* [Selected text]
DETAILED ACTION
Notice of Pre-AIA or AIA Status
The present application is being examined under the AIA first to file provisions. In the event the determination of the status of the application as subject to AIA 35 U.S.C. 102 and 103 (or as subject to pre-AIA 35 U.S.C. 102 and 103) is incorrect, any correction of the statutory basis for the rejection will not be considered a new ground of rejection if the prior art relied upon, and the rationale supporting the rejection, would be the same under either status.
Application Status
This office action is in response to the response filed 11/11/2025.
Claims 1-6 are currently pending and being examined.
Priority
Receipt is acknowledged of certified copies of papers required by 37 CFR 1.55.

* [Data provided]
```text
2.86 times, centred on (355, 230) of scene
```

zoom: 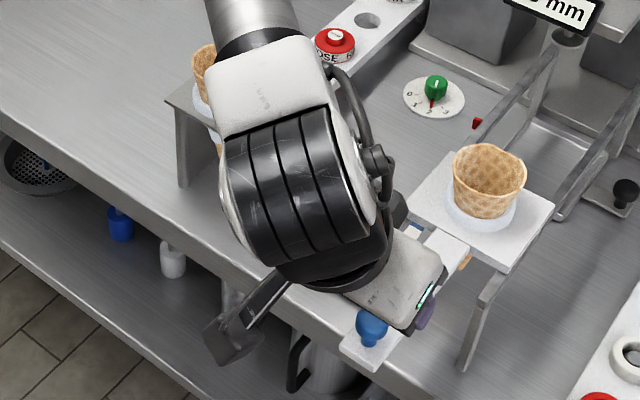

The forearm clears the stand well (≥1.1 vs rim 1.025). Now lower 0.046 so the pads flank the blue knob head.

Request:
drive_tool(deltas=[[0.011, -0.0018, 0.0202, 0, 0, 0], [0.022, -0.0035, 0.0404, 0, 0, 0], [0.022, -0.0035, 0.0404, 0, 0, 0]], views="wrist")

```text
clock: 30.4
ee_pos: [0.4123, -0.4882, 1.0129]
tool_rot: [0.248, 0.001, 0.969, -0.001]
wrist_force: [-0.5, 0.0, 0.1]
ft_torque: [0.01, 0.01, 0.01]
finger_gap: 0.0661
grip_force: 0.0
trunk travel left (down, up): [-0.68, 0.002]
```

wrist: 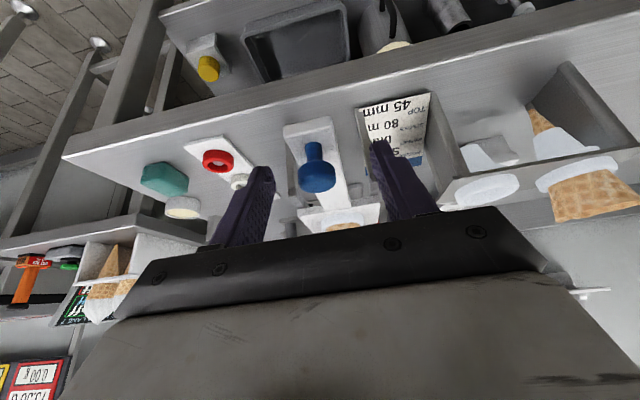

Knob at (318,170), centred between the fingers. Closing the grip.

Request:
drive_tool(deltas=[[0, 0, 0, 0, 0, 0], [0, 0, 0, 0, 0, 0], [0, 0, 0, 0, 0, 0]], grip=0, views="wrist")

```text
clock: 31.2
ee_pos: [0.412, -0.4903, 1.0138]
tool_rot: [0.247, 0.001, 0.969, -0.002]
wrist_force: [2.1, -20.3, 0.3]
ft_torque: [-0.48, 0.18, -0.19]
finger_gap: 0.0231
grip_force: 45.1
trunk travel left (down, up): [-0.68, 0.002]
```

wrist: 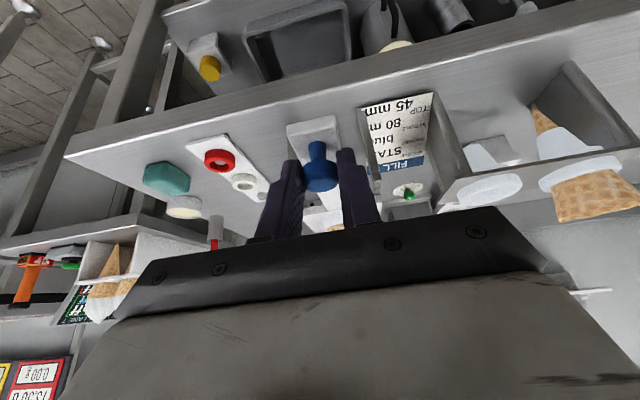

* [Aim of the task] Write out the selected text from "DETAILED ACTION" to "response filed 11/11/2025.", both included.

* [Solution for this task]
DETAILED ACTION
Notice of Pre-AIA or AIA Status
The present application is being examined under the AIA first to file provisions. In the event the determination of the status of the application as subject to AIA 35 U.S.C. 102 and 103 (or as subject to pre-AIA 35 U.S.C. 102 and 103) is incorrect, any correction of the statutory basis for the rejection will not be considered a new ground of rejection if the prior art relied upon, and the rationale supporting the rejection, would be the same under either status.
Application Status
This office action is in response to the response filed 11/11/2025.